### Dataset section
▶

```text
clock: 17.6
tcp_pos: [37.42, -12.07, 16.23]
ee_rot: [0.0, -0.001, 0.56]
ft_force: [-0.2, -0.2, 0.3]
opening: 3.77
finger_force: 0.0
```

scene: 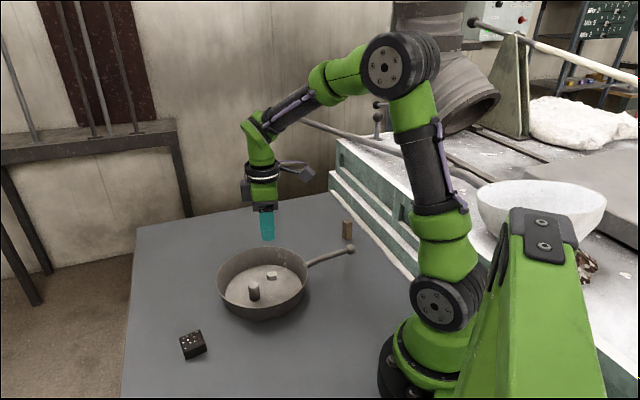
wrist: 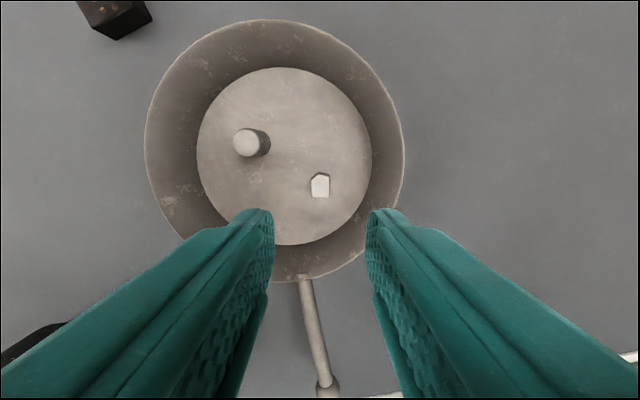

◀

### What to do
Word for word, quote the full listing, omitting every picture. Return a JSON list in which every string is one line; blank lines are skipped.

### Exercise output
[
  "```text",
  "clock: 17.6",
  "tcp_pos: [37.42, -12.07, 16.23]",
  "ee_rot: [0.0, -0.001, 0.56]",
  "ft_force: [-0.2, -0.2, 0.3]",
  "opening: 3.77",
  "finger_force: 0.0",
  "```",
  "scene: ",
  "wrist: "
]